[proofplan] We use the Kalman reachable subspace to separate the dynamics into a controllable block and an uncontrollable block. In that decomposition, feedback can move the controllable eigenvalues by pole placement, while the uncontrollable eigenvalues are fixed. The PBH rank condition is then shown to be exactly the statement that all fixed uncontrollable eigenvalues already lie in the open left half-plane. [/proofplan]

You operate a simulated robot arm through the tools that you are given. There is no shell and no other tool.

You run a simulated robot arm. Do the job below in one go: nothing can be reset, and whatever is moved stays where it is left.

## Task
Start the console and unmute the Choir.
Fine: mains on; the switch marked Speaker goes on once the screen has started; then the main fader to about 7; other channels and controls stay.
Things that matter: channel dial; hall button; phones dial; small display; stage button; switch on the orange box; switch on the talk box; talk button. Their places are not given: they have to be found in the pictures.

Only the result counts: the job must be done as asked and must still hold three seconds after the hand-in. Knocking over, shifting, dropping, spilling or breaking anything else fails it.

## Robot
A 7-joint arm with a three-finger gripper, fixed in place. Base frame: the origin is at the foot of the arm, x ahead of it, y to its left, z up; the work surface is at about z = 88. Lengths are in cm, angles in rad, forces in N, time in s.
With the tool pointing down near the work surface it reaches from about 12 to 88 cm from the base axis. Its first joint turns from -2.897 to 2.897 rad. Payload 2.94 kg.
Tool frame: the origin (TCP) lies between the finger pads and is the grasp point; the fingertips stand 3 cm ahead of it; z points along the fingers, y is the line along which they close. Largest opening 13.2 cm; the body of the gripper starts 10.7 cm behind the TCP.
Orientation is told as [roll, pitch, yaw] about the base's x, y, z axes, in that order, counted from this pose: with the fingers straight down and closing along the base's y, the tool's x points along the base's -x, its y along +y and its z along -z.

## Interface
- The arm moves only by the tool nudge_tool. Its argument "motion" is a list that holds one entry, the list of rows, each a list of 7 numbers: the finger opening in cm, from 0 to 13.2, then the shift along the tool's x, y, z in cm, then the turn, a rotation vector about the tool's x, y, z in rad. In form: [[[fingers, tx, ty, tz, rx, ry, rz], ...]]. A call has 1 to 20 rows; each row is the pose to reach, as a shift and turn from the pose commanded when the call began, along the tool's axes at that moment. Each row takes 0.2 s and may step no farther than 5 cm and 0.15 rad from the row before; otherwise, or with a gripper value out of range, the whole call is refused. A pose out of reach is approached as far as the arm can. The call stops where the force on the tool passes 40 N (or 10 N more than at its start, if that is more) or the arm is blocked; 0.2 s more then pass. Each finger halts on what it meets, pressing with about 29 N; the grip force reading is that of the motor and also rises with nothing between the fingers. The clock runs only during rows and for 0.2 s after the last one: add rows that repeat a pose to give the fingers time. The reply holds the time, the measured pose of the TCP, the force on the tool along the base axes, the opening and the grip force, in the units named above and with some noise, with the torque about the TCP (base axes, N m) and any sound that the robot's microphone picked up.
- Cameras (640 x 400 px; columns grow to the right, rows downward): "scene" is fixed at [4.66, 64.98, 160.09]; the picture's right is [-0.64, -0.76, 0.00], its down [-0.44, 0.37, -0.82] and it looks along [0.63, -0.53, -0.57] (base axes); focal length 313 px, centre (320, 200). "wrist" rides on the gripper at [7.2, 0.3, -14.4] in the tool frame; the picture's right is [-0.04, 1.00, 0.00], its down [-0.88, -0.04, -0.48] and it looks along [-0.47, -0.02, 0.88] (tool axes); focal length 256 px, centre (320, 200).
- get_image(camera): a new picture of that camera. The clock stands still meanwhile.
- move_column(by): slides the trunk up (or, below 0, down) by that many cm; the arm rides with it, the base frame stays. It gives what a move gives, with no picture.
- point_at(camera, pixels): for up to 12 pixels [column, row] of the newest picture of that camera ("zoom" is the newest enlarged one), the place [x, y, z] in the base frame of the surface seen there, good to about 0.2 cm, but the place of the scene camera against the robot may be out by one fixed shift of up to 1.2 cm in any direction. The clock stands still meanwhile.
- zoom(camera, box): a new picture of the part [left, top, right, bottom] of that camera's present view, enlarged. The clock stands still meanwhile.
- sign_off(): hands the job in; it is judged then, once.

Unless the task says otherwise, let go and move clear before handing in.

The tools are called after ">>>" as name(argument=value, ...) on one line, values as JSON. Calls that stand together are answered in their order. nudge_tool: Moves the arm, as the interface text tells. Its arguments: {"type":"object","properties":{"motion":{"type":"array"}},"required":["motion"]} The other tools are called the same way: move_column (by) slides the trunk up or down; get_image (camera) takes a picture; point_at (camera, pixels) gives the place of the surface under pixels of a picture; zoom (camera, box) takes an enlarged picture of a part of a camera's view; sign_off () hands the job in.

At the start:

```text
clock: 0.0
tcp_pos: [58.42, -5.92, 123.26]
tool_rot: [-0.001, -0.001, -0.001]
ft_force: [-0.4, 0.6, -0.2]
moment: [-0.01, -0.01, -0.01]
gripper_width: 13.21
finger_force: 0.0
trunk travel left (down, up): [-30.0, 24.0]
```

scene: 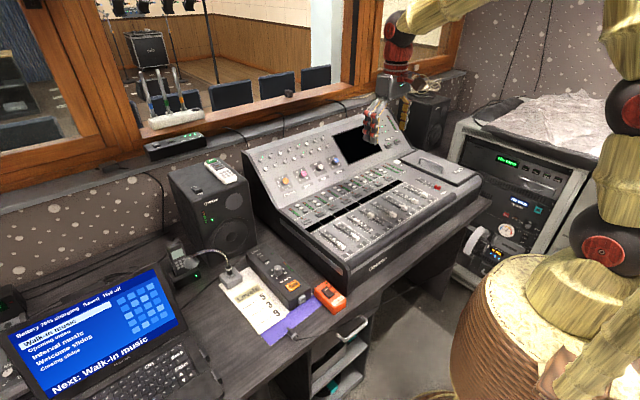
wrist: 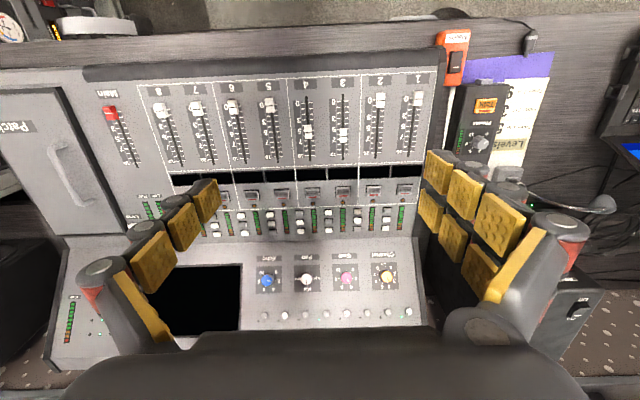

[step:Separate the reachable and unreachable dynamics by a Kalman decomposition]A real feedback matrix means a matrix $K \in \mathbb R^{m \times n}$, and the pair $(A,B)$ is stabilisable precisely when some such $K$ makes every eigenvalue of $A+BK$ have negative real part. Let $\mathcal R \subset \mathbb R^n$ denote the reachable subspace of the pair $(A,B)$, defined by \begin{align*} \mathcal R := \operatorname{span}_{\mathbb R}\{A^j Bv : 0 \le j \le n-1,\ v \in \mathbb R^m\}. \end{align*} Since $A(A^jBv)=A^{j+1}Bv$ for $0 \le j \le n-2$, and $A^nBv$ is a linear combination of $Bv,ABv,\dots,A^{n-1}Bv$ by the [Cayley-Hamilton Theorem](/theorems/865) applied to $A$, the subspace $\mathcal R$ is $A$-invariant. Let $r := \dim_{\mathbb R}\mathcal R$. Choose a basis $e_1,\dots,e_r$ of $\mathcal R$ and extend it to a basis $e_1,\dots,e_n$ of $\mathbb R^n$. Let $T \in \mathbb R^{n \times n}$ be the invertible matrix whose columns are this basis. Because $\mathcal R$ is $A$-invariant and $\operatorname{Range} B \subset \mathcal R$, there exist real matrices $A_{11} \in \mathbb R^{r \times r}$, $A_{12} \in \mathbb R^{r \times (n-r)}$, $A_{22} \in \mathbb R^{(n-r) \times (n-r)}$, and $B_1 \in \mathbb R^{r \times m}$ with the following block description relative to $\mathbb R^n = \mathbb R^r \oplus \mathbb R^{n-r}$: the upper-left, upper-right, lower-left, and lower-right blocks of $T^{-1}AT$ are respectively $A_{11}$, $A_{12}$, $0$, and $A_{22}$, while the upper and lower blocks of $T^{-1}B$ are respectively $B_1$ and $0$. For $0 \le j \le n-1$ and $v \in \mathbb R^m$, the vector $A^jBv$ has reduced coordinates $(A_{11}^jB_1v,0)$ in this basis. Since the first $r$ basis vectors span $\mathcal R$, the vectors $A_{11}^jB_1v$ with $0 \le j \le n-1$ and $v \in \mathbb R^m$ span $\mathbb R^r$. Applying the [Cayley-Hamilton Theorem](/theorems/865) to $A_{11} \in \mathbb R^{r \times r}$, every power $A_{11}^j$ with $j \ge r$ is a real linear combination of $I_r,A_{11},\dots,A_{11}^{r-1}$. Hence the same span is obtained using only $0 \le j \le r-1$, so the reachable subspace of $(A_{11},B_1)$ is all of $\mathbb R^r$. Thus the pair $(A_{11},B_1)$ is controllable on $\mathbb R^r$.[/step]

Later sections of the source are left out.